Humza Nusrat: Carving out a career path at Sunnybrook Health Sciences Centre

The medical physics job market is notoriously tight in Canada, but strategic planning proved its worth for Humza Nusrat (Biomedical Physics ’19). Years ago, he’d discerned that the magnetic resonance guided linear accelerator (MR-Linac) would be the future of cancer treatment. Toronto’s Sunnybrook Hospital was the first in Canada to have one — and Nusrat wanted to be there. 

Over the years, he built his record at the hospital — from clinical shadowing, to PhD research, to medical physics residency. Now, Nusrat’s on board as a working clinician-scientist. We talked to the alumnus about his career path, return to Ryerson as an adjunct professor and real-world tips for students.  

What’s it like working at one of Canada’s premier academic hospitals? 

Sunnybrook is a great place for medical physicists. It’s really strong clinically, and the research institute is literally just down the hall. So, half of my time is spent in the clinic — checking patient charts, planning treatment, consulting on brachytherapy, etc. — but the rest is research. 

I actually began my PhD work at the hospital’s Odette Cancer Centre under Dr. Arman Sarfehnia (external link) , and co-supervised by Dr. Carl Kumaradas at Ryerson. I was developing novel detectors that can measure radiation quality, or their ability to cause cell death. That leads into some of my current research developing a real-time patient dosimetry device for MRI-guided radiotherapy. My undergraduate student at Ryerson is now working on computer simulations, and we’ll check those against clinical results before building a prototype.  

Congratulations on receiving your first research grant! What’s the project?

The grant is from the Canadian Nuclear Safety Commission (CNSC) and the Canadian Organization of Medical Physicists (COMP) to develop a virtual reality (VR) simulator for training radiation staff. Sunnybrook is one of the biggest cancer centres in North America with 13 linear accelerators — very expensive machines that can be very dangerous. We constantly need to train staff on using them safely. I knew VR could help and am developing a VR-based training simulator to familiarize people with the machines before they begin in-person training. So, they come in “with their feet wet”, which will relieve some of the time and burden spent training. 

You were very strategic with career planning.

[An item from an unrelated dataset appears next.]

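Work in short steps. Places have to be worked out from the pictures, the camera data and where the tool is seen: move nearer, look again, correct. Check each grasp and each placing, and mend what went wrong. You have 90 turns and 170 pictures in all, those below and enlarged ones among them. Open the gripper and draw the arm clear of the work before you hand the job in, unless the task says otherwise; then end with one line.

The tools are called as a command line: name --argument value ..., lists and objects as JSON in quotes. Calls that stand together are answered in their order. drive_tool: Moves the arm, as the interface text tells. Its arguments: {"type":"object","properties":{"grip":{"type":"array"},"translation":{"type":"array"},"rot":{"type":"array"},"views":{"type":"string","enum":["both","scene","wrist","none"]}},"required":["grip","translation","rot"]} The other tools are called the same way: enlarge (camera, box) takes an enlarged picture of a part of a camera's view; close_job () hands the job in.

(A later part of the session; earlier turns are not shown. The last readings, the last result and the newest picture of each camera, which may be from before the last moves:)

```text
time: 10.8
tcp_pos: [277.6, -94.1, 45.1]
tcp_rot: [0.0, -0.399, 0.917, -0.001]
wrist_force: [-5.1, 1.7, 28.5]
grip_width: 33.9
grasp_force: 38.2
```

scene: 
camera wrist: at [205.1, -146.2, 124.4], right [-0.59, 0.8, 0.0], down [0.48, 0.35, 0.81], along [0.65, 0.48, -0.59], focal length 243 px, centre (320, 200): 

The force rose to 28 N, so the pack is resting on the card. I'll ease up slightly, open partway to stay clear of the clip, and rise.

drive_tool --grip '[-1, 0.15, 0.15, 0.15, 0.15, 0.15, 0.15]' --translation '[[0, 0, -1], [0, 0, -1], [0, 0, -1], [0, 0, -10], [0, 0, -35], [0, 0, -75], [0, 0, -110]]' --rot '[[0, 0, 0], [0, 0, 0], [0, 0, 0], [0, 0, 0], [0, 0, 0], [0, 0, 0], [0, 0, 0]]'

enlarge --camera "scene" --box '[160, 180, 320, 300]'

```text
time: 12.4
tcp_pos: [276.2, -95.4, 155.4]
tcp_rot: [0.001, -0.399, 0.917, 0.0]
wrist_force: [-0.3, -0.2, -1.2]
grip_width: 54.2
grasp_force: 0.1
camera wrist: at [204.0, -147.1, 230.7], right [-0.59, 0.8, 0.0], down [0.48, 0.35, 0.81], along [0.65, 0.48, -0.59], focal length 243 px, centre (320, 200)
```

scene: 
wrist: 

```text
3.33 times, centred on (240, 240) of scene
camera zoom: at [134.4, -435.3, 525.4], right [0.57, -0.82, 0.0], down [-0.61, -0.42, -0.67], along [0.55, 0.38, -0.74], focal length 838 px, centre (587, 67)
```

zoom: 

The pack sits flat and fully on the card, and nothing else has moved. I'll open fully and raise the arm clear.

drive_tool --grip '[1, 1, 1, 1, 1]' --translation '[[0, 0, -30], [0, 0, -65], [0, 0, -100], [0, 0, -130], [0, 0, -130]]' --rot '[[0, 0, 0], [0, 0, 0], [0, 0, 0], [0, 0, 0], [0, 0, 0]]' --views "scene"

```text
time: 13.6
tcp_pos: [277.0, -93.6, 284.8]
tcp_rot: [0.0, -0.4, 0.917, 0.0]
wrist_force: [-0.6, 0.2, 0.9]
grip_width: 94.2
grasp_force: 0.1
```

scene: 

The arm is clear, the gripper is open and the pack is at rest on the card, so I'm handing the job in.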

What did that involve for medical physics?

Here’s a big tip: where you do your residency is very important. I thought about the technologies that interested me and decided from there where to apply. I could see that the MR-Linac was ground-breaking and that soon, every centre would have one. Sunnybrook was one of the only hospitals around the world to have one at the time, so that’s where I wanted to train. Other friends were interested in proton therapy, so they went to hospitals in the U.S., for example. Apply strategically to places that already specialize in your interest area.

You began networking and professional activities early on. Why?

Ryerson taught me the importance of networking. I joined groups, networking events and career development programs. Whatever area I was interested in professionally, I also reached out to people on LinkedIn who were already ten years ahead, and I learned how they got there. I also asked my supervisors if they knew people at certain centres that I could chat with.

I also wasn’t stuck on staying in Toronto. So, I joined professional associations not only in Canada but America too, such as the AAPM (American Association of Physicists in Medicine). I got involved in their student groups and committees and eventually chaired some. People got to know me, and I made lots of new friends in the medical physics community. Professional activity can show employers that you’re not just looking to do the minimum, but are ambitious about leading change. Be conscious of taking steps early on to set you up for success.

You also enjoyed TA work. How did that impact you?

Not everyone enjoys being a teaching assistant, but for me, it was one of the best parts of grad school. I picked up a new skill set and loved teaching, mentoring and sharing in students’ successes. TA work pushed me in the direction of teaching. Now, as adjunct faculty, I really enjoy supervising my undergraduate student and working together on research. I’m also advocating to increase artificial intelligence, automation and virtual reality in the medical physics didactic curriculum.

How did RU equip you for success?                                                      

Ryerson was the launchpad that propelled me professionally. I got exposed to so much and grew a lot — from who I was at the start to who I was when I left. While applying for residency, I also got offers for industry and postdoctoral positions. The program had exposed me to all of those settings, so I was ready for any of them. The CAMPEP program was also fantastic. The department did an amazing job making sure students understood core materials, were familiar with hospital settings through clinical shadowing, and were ready for residency. 

Zone learning was also unique. I joined the Science Discovery Zone during my PhD and learned entrepreneurial thinking — not just in terms of commercializing, but to be cognizant of making an impact. That's very RU centric, and it continues to influence my research directions.

What are your future goals?                                                    

I want to establish myself clinically and eventually become a leader in my field. I want to make things better for patients, with a key focus on developing new tech for radiation use — not just for cancer, but even other potential applications. Our field is rapidly changing, and being at the forefront, always driving to improve really excites me.